Data segment:
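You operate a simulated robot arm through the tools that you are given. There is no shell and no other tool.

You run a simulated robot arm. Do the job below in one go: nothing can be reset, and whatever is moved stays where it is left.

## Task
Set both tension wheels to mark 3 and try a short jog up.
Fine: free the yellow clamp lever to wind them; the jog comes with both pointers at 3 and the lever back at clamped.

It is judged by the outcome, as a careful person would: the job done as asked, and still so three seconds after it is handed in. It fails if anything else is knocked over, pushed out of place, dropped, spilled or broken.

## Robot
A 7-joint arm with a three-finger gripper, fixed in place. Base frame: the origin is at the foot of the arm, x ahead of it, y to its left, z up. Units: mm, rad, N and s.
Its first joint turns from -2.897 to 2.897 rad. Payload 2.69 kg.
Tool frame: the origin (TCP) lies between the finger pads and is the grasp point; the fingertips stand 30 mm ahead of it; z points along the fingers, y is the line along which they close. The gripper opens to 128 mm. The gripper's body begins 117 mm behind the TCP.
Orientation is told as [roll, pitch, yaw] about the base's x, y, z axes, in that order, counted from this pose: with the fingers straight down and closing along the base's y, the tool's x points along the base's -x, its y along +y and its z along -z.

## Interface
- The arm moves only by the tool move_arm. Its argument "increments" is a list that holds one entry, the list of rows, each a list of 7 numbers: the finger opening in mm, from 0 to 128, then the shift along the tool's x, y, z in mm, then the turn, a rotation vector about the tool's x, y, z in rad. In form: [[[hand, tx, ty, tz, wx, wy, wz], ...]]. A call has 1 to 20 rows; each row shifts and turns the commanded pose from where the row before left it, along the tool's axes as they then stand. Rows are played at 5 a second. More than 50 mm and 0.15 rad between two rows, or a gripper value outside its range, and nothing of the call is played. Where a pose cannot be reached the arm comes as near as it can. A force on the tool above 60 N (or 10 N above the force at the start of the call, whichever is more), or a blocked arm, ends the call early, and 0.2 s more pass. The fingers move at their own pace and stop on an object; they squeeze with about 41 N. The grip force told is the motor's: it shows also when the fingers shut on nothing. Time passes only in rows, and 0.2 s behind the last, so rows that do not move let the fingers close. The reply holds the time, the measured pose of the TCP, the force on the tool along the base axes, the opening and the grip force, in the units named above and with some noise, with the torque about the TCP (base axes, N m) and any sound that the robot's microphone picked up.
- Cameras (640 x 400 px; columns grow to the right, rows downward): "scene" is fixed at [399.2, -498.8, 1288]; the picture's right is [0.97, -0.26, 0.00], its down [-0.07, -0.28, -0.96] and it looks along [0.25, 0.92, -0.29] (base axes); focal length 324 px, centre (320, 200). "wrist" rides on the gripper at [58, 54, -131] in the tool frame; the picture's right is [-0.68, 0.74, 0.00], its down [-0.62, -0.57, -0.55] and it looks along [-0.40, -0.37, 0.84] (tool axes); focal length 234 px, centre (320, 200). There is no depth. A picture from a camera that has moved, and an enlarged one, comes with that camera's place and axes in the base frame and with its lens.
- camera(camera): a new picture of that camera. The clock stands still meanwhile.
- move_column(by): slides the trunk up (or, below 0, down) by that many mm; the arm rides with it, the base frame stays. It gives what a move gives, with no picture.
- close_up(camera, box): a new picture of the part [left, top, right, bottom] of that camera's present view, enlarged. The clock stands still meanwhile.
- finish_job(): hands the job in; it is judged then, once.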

Written problem: The lines above should be duplicated exactly.

Task answer:
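You operate a simulated robot arm through the tools that you are given. There is no shell and no other tool.

You run a simulated robot arm. Do the job below in one go: nothing can be reset, and whatever is moved stays where it is left.

## Task
Set both tension wheels to mark 3 and try a short jog up.
Fine: free the yellow clamp lever to wind them; the jog comes with both pointers at 3 and the lever back at clamped.

It is judged by the outcome, as a careful person would: the job done as asked, and still so three seconds after it is handed in. It fails if anything else is knocked over, pushed out of place, dropped, spilled or broken.

## Robot
A 7-joint arm with a three-finger gripper, fixed in place. Base frame: the origin is at the foot of the arm, x ahead of it, y to its left, z up. Units: mm, rad, N and s.
Its first joint turns from -2.897 to 2.897 rad. Payload 2.69 kg.
Tool frame: the origin (TCP) lies between the finger pads and is the grasp point; the fingertips stand 30 mm ahead of it; z points along the fingers, y is the line along which they close. The gripper opens to 128 mm. The gripper's body begins 117 mm behind the TCP.
Orientation is told as [roll, pitch, yaw] about the base's x, y, z axes, in that order, counted from this pose: with the fingers straight down and closing along the base's y, the tool's x points along the base's -x, its y along +y and its z along -z.

## Interface
- The arm moves only by the tool move_arm. Its argument "increments" is a list that holds one entry, the list of rows, each a list of 7 numbers: the finger opening in mm, from 0 to 128, then the shift along the tool's x, y, z in mm, then the turn, a rotation vector about the tool's x, y, z in rad. In form: [[[hand, tx, ty, tz, wx, wy, wz], ...]]. A call has 1 to 20 rows; each row shifts and turns the commanded pose from where the row before left it, along the tool's axes as they then stand. Rows are played at 5 a second. More than 50 mm and 0.15 rad between two rows, or a gripper value outside its range, and nothing of the call is played. Where a pose cannot be reached the arm comes as near as it can. A force on the tool above 60 N (or 10 N above the force at the start of the call, whichever is more), or a blocked arm, ends the call early, and 0.2 s more pass. The fingers move at their own pace and stop on an object; they squeeze with about 41 N. The grip force told is the motor's: it shows also when the fingers shut on nothing. Time passes only in rows, and 0.2 s behind the last, so rows that do not move let the fingers close. The reply holds the time, the measured pose of the TCP, the force on the tool along the base axes, the opening and the grip force, in the units named above and with some noise, with the torque about the TCP (base axes, N m) and any sound that the robot's microphone picked up.
- Cameras (640 x 400 px; columns grow to the right, rows downward): "scene" is fixed at [399.2, -498.8, 1288]; the picture's right is [0.97, -0.26, 0.00], its down [-0.07, -0.28, -0.96] and it looks along [0.25, 0.92, -0.29] (base axes); focal length 324 px, centre (320, 200). "wrist" rides on the gripper at [58, 54, -131] in the tool frame; the picture's right is [-0.68, 0.74, 0.00], its down [-0.62, -0.57, -0.55] and it looks along [-0.40, -0.37, 0.84] (tool axes); focal length 234 px, centre (320, 200). There is no depth. A picture from a camera that has moved, and an enlarged one, comes with that camera's place and axes in the base frame and with its lens.
- camera(camera): a new picture of that camera. The clock stands still meanwhile.
- move_column(by): slides the trunk up (or, below 0, down) by that many mm; the arm rides with it, the base frame stays. It gives what a move gives, with no picture.
- close_up(camera, box): a new picture of the part [left, top, right, bottom] of that camera's present view, enlarged. The clock stands still meanwhile.
- finish_job(): hands the job in; it is judged then, once.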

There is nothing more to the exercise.